Mixing 2D and 3D, can editor camera treat Z as up?

Hey all,

I am working on a project to test the new Box2D physics system built into Unity 4.3 (running 4.3.2f1). Everything works completely fine with 2D colliders/rigidbodies attached to 3D meshes and level geometry (effectively a top-down 2.5D game).

Unfortunately, the 2D physics is tied to the XY plane (thus my game uses Z as “up”) but the editor in perspective 3D view always treats Y as “up” and displays a grid along the XZ plane. This makes level editing very awkward in 3D mode when I need to make lighting or positioning tweaks. (The camera is very hard to work with, and I need to spin it around many times to get a workable angle.)

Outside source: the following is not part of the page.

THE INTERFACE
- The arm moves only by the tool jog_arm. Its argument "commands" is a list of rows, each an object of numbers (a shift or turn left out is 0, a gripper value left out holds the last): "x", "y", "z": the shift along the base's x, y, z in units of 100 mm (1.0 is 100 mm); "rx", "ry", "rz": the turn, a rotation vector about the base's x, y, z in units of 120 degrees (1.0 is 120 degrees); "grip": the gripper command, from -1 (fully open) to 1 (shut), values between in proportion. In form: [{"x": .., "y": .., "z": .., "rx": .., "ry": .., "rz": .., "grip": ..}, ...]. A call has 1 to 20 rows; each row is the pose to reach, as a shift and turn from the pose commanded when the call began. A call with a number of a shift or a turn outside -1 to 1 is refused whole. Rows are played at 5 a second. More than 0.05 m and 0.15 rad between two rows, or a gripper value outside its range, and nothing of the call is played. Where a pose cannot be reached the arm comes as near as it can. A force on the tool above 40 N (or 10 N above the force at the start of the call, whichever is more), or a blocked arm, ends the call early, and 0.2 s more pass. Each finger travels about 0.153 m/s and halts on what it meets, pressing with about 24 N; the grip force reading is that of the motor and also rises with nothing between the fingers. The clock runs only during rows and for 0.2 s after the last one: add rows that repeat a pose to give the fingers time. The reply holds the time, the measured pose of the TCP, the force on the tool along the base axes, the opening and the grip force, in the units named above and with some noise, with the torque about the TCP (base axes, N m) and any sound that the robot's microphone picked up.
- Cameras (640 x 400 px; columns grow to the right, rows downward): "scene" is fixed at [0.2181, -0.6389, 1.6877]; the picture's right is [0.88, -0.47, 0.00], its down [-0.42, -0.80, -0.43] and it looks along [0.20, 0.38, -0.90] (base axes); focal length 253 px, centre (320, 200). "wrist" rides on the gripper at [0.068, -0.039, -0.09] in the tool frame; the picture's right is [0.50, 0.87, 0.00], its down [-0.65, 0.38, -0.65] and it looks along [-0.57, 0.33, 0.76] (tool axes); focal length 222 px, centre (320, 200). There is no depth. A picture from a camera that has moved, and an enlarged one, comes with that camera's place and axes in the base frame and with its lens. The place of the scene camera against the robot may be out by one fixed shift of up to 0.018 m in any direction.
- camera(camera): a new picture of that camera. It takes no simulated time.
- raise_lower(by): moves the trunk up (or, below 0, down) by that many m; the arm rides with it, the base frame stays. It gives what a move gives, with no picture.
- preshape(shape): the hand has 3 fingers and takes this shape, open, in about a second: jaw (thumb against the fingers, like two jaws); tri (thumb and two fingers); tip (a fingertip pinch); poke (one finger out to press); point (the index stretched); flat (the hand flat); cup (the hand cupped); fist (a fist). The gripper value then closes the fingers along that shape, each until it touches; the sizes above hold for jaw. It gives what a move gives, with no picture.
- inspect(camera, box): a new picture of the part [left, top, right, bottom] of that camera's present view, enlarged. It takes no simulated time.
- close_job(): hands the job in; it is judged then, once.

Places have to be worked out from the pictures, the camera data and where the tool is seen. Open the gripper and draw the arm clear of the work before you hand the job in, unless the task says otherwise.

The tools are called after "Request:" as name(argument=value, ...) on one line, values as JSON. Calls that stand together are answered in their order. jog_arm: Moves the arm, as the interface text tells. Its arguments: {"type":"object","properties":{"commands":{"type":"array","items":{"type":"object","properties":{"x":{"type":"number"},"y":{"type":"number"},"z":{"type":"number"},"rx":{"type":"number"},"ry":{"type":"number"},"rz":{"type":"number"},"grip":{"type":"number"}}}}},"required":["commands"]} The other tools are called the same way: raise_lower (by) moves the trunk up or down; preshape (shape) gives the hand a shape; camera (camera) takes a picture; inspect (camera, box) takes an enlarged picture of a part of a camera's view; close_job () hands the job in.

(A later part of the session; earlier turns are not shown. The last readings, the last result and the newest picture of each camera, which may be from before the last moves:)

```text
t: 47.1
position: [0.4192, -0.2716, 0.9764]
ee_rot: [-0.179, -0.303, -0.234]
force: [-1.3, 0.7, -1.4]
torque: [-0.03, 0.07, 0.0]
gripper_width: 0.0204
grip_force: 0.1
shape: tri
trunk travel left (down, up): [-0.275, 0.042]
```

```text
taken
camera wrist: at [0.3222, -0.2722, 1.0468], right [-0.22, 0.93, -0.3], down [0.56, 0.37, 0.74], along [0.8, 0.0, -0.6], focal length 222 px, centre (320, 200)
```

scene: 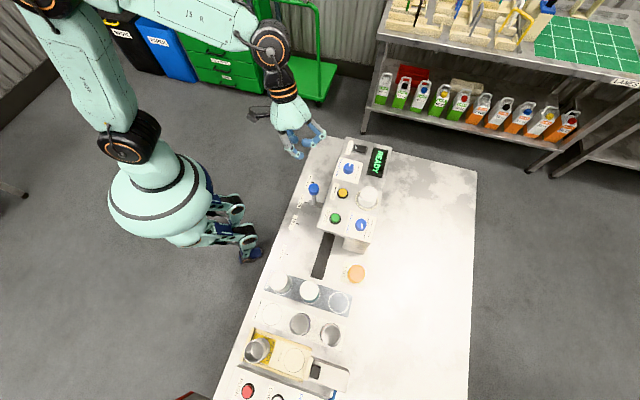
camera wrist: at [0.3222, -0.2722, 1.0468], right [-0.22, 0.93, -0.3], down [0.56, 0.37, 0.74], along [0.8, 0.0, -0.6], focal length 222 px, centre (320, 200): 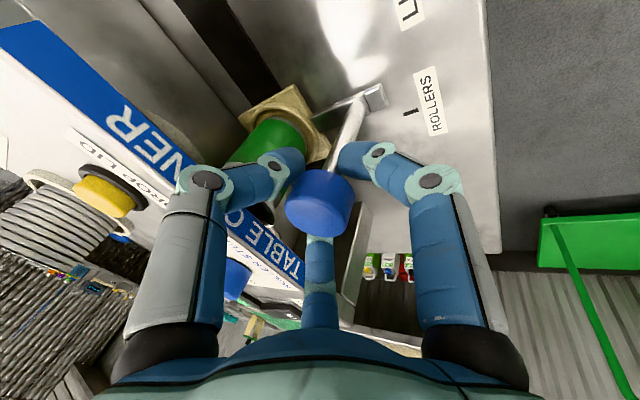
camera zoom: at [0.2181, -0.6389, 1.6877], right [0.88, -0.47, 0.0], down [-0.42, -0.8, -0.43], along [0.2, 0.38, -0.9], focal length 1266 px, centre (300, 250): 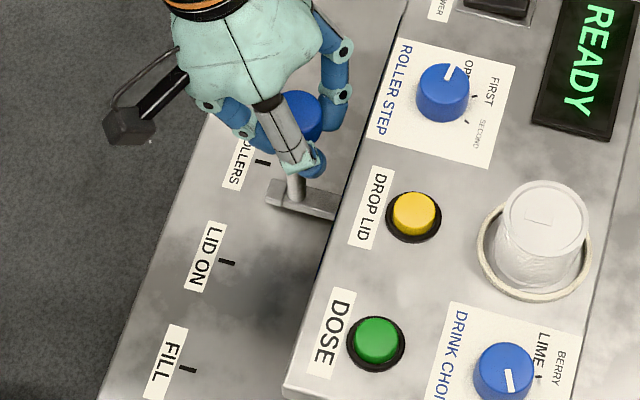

Is there any way to change this default “up” direction in the editor (plugins, hacks, I’m open to anything)? Alternatively, does anybody have experience with this problem and discovered a different solution?

Thanks!

[As a newcomer here, it was unclear to me which forum to post this in. If a different forum is a better fit, please let me know!]

Hi,

i have the same problem. I was thinking of translating the tower game that i was developing “cheating” the 3d engine into 2d, but if i can’t look from top-down, i can’t use the unity terrain anymore and therefore i have to change a loooot of things…

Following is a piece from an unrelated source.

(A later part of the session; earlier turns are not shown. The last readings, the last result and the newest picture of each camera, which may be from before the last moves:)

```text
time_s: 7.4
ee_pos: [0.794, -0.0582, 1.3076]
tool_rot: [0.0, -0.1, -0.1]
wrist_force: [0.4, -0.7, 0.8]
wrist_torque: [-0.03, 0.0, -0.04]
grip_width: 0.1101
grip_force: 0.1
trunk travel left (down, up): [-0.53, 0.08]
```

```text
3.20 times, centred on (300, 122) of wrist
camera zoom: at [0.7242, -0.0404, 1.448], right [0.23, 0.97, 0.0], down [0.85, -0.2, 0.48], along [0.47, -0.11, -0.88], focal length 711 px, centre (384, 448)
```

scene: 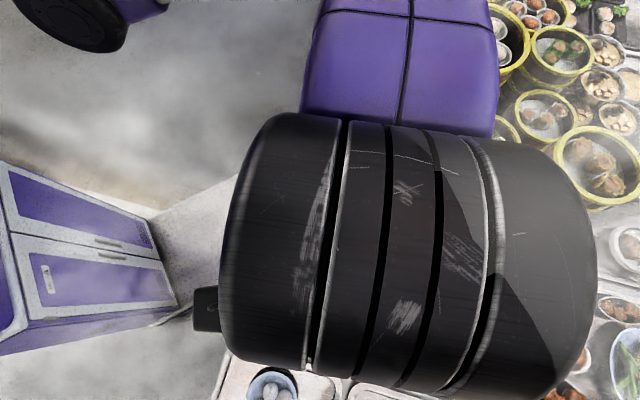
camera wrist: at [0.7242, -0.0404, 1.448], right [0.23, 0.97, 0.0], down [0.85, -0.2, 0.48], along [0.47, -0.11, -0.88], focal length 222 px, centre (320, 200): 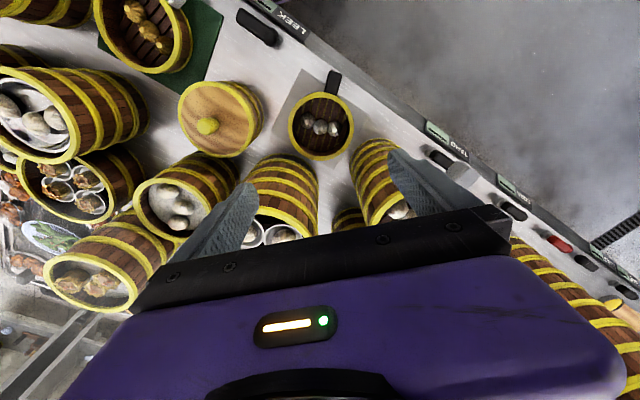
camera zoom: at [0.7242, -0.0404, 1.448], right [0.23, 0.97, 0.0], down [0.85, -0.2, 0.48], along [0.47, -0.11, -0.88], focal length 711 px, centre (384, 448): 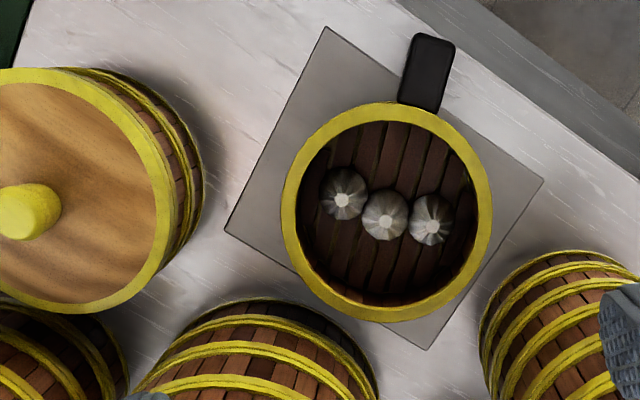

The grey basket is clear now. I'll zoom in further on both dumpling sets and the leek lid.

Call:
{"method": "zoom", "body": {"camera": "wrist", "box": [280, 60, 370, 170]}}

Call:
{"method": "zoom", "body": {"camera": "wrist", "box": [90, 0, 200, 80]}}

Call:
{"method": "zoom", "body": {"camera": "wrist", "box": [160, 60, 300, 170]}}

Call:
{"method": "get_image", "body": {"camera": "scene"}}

If anybody found a solution about that (or knows if something like that it’s coming) it would be awesome to know it!

Best,
H

I also stumbled upon this limitation. I’d like to use the 2D physics for a top-down 3D game while keeping Y as “up”.

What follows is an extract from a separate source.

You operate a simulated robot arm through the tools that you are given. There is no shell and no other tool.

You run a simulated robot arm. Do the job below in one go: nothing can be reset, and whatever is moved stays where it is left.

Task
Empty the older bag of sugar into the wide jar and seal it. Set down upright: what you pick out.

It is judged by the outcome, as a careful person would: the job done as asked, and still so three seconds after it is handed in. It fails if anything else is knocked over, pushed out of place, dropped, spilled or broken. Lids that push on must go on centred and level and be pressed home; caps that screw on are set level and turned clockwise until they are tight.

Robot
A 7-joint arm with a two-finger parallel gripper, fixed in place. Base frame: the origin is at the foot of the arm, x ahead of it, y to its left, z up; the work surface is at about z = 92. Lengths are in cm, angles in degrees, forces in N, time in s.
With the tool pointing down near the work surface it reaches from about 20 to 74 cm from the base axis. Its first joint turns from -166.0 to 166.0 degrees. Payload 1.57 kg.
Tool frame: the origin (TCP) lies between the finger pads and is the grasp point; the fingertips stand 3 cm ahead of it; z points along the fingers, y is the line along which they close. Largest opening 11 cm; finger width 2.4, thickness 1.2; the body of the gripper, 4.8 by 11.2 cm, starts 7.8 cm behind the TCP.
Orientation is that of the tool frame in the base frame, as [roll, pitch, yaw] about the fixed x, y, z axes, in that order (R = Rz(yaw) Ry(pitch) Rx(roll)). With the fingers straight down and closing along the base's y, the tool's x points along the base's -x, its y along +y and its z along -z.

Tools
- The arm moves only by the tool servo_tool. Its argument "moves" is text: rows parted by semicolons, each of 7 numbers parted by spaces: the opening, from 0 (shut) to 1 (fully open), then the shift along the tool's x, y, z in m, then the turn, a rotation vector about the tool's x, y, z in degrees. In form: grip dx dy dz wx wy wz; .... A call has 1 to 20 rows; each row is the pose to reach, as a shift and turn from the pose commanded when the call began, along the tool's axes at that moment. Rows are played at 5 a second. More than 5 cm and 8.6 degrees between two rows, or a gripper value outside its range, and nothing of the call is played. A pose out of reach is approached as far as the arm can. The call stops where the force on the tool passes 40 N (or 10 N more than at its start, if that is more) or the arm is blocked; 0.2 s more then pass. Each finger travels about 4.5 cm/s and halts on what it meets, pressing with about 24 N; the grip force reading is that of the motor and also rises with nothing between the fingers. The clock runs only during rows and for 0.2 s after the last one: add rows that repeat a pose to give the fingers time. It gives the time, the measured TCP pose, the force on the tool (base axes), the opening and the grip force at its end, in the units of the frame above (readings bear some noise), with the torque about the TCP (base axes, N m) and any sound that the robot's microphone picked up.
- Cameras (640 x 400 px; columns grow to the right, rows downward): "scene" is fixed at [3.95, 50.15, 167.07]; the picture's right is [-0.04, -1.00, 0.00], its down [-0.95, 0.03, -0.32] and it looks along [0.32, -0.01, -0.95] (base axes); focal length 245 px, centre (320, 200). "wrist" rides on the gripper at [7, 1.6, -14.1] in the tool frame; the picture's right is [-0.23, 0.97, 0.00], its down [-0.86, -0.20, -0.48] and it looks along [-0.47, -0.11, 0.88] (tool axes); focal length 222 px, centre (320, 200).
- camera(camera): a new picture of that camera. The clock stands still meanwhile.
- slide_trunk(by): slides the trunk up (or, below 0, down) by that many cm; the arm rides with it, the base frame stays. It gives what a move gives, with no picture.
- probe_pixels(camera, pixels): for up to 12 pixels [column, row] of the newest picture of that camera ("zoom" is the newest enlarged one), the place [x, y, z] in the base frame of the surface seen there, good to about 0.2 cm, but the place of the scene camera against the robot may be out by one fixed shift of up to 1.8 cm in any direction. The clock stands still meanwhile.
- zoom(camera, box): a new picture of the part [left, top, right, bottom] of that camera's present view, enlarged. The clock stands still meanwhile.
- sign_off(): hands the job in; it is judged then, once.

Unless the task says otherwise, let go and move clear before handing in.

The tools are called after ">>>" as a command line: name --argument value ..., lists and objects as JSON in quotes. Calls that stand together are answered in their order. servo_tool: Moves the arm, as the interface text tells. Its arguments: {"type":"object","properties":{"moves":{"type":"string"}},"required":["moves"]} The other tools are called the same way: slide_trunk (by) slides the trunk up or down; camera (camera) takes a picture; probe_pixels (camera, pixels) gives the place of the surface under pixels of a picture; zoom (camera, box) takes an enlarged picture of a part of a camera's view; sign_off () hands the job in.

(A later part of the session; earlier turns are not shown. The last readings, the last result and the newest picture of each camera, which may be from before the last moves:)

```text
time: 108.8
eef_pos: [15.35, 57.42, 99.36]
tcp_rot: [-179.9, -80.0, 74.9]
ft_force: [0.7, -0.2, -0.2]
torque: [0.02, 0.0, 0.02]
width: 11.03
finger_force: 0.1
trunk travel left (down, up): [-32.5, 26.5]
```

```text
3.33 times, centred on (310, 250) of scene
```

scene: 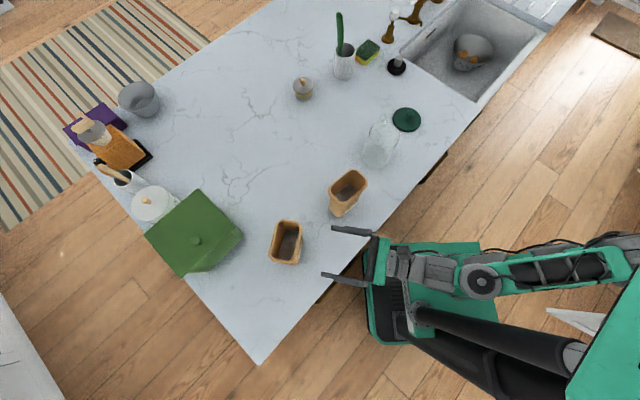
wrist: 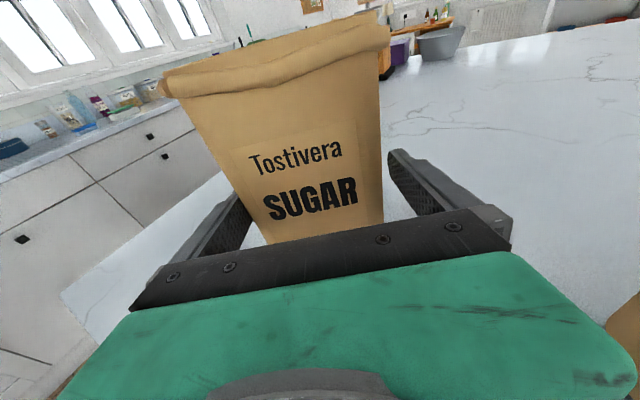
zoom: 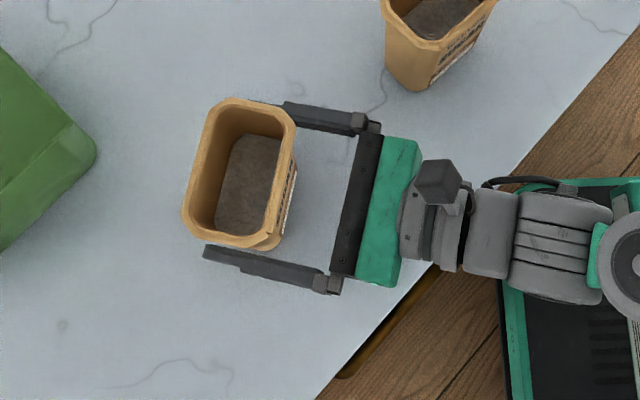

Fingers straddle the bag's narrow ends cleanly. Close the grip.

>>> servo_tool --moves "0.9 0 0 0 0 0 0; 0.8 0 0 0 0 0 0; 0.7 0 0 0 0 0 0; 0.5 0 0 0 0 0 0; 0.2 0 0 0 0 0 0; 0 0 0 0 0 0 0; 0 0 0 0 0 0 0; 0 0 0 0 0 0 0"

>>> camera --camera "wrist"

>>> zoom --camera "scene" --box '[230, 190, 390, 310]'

Really the editor should have an option to allow you to choose which plane Box2D resides in - X-Y, Y-Z, and ideally for me, X-Z. Anybody know if this feature is likely to be added?

Multiple people have said they have this problem. I wonder if it may be easier to stick with 3D mode and use the sprite system in that, rather than using 3D objects in 2D mode?

That way you can keep the top-down camera view.

http://forum.unity3d.com/threads/181063-Solved-Navigation-for-SceneView-camera

That does not fix this issue. That’s just for the camera itself. Y is still up, and the 2D physics is still fixed in the X-Y plane.

No, but it solves the view issue that he OP was talking about, keep the view under control.

If you want to make a “top down” game using 2d, you just do it facing the camera. Turn off the gravity in box2d and build it is normal. The only difference, structurally, in a “top down” game in 2d is the art and if you have gravity affecting the scene. Top down, no gravity. Side scroller yes gravity. (depending on design).

A 2d game has two axises, it doesn’t really matter what they are. It doesn’t matter if you are moving “up” and “down” or “left” and “right”, it is still X and Y in screen space, regardless of how it is presented to the player.

If you are using perspective, 3d models (and expecting them act/move/collide) in 3d space, then using 2d physics is the wrong choice, and always going to give problems. Just use the regular physics and lock everything to x/y (or x/z). Square peg/round hole type of issue.

You can certainly achieve any type of gameplay/display you want in Unity, you just have to use the proper tools, it the proper way. There are no limitations.